Retype each line exactly. Skip images.

** START MATERIAL **

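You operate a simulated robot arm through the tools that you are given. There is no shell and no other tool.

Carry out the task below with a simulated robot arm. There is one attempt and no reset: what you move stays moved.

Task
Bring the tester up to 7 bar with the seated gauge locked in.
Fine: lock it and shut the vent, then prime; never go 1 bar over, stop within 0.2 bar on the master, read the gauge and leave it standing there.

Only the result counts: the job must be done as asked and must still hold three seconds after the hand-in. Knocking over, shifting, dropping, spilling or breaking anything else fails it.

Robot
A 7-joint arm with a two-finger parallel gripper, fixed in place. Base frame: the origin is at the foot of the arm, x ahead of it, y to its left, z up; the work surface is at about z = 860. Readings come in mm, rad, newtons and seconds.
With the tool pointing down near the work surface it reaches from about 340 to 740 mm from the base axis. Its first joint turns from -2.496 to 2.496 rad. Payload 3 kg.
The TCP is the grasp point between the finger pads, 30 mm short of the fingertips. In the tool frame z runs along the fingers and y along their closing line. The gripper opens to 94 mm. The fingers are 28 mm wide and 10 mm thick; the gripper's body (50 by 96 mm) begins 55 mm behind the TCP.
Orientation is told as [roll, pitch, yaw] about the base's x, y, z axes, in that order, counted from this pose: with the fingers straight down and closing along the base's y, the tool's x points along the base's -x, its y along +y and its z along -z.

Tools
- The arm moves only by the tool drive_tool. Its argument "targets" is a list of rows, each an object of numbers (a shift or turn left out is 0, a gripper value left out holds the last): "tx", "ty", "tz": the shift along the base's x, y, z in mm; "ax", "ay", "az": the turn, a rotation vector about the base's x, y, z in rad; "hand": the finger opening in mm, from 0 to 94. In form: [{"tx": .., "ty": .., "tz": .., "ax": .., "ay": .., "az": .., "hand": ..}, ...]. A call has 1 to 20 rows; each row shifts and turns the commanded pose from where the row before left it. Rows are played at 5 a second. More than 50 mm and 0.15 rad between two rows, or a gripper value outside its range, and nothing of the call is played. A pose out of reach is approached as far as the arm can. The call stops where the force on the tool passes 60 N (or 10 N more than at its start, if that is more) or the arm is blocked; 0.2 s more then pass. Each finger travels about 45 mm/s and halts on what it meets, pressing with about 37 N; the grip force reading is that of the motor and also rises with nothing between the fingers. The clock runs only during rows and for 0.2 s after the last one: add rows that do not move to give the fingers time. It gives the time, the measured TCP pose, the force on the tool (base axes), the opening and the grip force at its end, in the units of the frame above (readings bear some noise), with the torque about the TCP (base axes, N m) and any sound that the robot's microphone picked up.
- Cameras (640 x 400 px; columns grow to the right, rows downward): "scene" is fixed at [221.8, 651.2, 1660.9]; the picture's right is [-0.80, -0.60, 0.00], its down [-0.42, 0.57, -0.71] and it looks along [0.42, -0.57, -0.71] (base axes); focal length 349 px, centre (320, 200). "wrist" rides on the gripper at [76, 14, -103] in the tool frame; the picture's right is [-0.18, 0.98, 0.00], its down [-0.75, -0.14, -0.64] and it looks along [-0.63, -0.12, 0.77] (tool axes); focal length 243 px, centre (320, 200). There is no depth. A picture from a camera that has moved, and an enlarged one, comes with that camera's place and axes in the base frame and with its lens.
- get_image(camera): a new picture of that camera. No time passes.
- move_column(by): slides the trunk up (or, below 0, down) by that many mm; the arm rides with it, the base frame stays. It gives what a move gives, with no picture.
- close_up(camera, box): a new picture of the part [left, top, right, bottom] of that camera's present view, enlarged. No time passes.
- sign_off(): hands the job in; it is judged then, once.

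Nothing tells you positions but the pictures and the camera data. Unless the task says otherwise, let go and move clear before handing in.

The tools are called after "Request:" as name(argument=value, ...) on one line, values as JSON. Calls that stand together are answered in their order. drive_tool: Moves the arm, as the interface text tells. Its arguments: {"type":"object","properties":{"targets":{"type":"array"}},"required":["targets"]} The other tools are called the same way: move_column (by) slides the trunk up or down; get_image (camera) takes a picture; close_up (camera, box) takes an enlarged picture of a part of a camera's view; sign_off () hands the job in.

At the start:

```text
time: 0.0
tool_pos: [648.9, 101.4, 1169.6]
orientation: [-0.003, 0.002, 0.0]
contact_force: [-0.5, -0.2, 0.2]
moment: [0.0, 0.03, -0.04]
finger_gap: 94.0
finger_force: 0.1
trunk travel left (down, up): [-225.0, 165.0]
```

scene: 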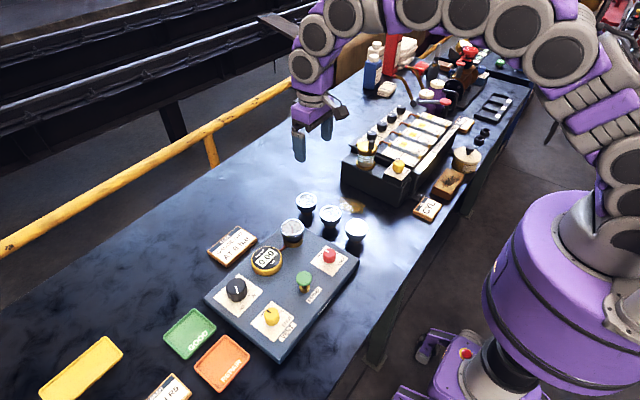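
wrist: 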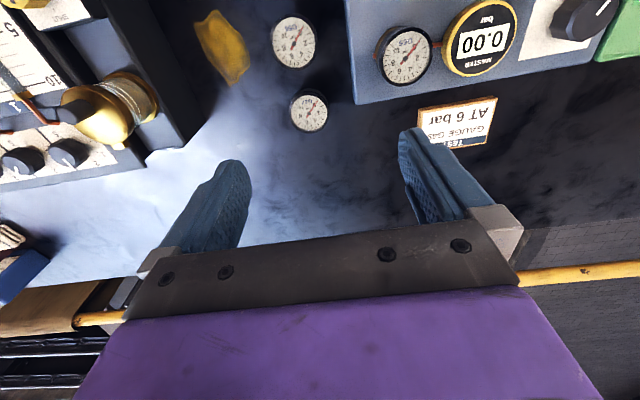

** END MATERIAL **

- _RESULT OF THIS TASK_
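You operate a simulated robot arm through the tools that you are given. There is no shell and no other tool.

Carry out the task below with a simulated robot arm. There is one attempt and no reset: what you move stays moved.

Task
Bring the tester up to 7 bar with the seated gauge locked in.
Fine: lock it and shut the vent, then prime; never go 1 bar over, stop within 0.2 bar on the master, read the gauge and leave it standing there.

Only the result counts: the job must be done as asked and must still hold three seconds after the hand-in. Knocking over, shifting, dropping, spilling or breaking anything else fails it.

Robot
A 7-joint arm with a two-finger parallel gripper, fixed in place. Base frame: the origin is at the foot of the arm, x ahead of it, y to its left, z up; the work surface is at about z = 860. Readings come in mm, rad, newtons and seconds.
With the tool pointing down near the work surface it reaches from about 340 to 740 mm from the base axis. Its first joint turns from -2.496 to 2.496 rad. Payload 3 kg.
The TCP is the grasp point between the finger pads, 30 mm short of the fingertips. In the tool frame z runs along the fingers and y along their closing line. The gripper opens to 94 mm. The fingers are 28 mm wide and 10 mm thick; the gripper's body (50 by 96 mm) begins 55 mm behind the TCP.
Orientation is told as [roll, pitch, yaw] about the base's x, y, z axes, in that order, counted from this pose: with the fingers straight down and closing along the base's y, the tool's x points along the base's -x, its y along +y and its z along -z.

Tools
- The arm moves only by the tool drive_tool. Its argument "targets" is a list of rows, each an object of numbers (a shift or turn left out is 0, a gripper value left out holds the last): "tx", "ty", "tz": the shift along the base's x, y, z in mm; "ax", "ay", "az": the turn, a rotation vector about the base's x, y, z in rad; "hand": the finger opening in mm, from 0 to 94. In form: [{"tx": .., "ty": .., "tz": .., "ax": .., "ay": .., "az": .., "hand": ..}, ...]. A call has 1 to 20 rows; each row shifts and turns the commanded pose from where the row before left it. Rows are played at 5 a second. More than 50 mm and 0.15 rad between two rows, or a gripper value outside its range, and nothing of the call is played. A pose out of reach is approached as far as the arm can. The call stops where the force on the tool passes 60 N (or 10 N more than at its start, if that is more) or the arm is blocked; 0.2 s more then pass. Each finger travels about 45 mm/s and halts on what it meets, pressing with about 37 N; the grip force reading is that of the motor and also rises with nothing between the fingers. The clock runs only during rows and for 0.2 s after the last one: add rows that do not move to give the fingers time. It gives the time, the measured TCP pose, the force on the tool (base axes), the opening and the grip force at its end, in the units of the frame above (readings bear some noise), with the torque about the TCP (base axes, N m) and any sound that the robot's microphone picked up.
- Cameras (640 x 400 px; columns grow to the right, rows downward): "scene" is fixed at [221.8, 651.2, 1660.9]; the picture's right is [-0.80, -0.60, 0.00], its down [-0.42, 0.57, -0.71] and it looks along [0.42, -0.57, -0.71] (base axes); focal length 349 px, centre (320, 200). "wrist" rides on the gripper at [76, 14, -103] in the tool frame; the picture's right is [-0.18, 0.98, 0.00], its down [-0.75, -0.14, -0.64] and it looks along [-0.63, -0.12, 0.77] (tool axes); focal length 243 px, centre (320, 200). There is no depth. A picture from a camera that has moved, and an enlarged one, comes with that camera's place and axes in the base frame and with its lens.
- get_image(camera): a new picture of that camera. No time passes.
- move_column(by): slides the trunk up (or, below 0, down) by that many mm; the arm rides with it, the base frame stays. It gives what a move gives, with no picture.
- close_up(camera, box): a new picture of the part [left, top, right, bottom] of that camera's present view, enlarged. No time passes.
- sign_off(): hands the job in; it is judged then, once.

Nothing tells you positions but the pictures and the camera data. Unless the task says otherwise, let go and move clear before handing in.

The tools are called after "Request:" as name(argument=value, ...) on one line, values as JSON. Calls that stand together are answered in their order. drive_tool: Moves the arm, as the interface text tells. Its arguments: {"type":"object","properties":{"targets":{"type":"array"}},"required":["targets"]} The other tools are called the same way: move_column (by) slides the trunk up or down; get_image (camera) takes a picture; close_up (camera, box) takes an enlarged picture of a part of a camera's view; sign_off () hands the job in.

At the start:

```text
time: 0.0
tool_pos: [648.9, 101.4, 1169.6]
orientation: [-0.003, 0.002, 0.0]
contact_force: [-0.5, -0.2, 0.2]
moment: [0.0, 0.03, -0.04]
finger_gap: 94.0
finger_force: 0.1
trunk travel left (down, up): [-225.0, 165.0]
```

scene: 
wrist: 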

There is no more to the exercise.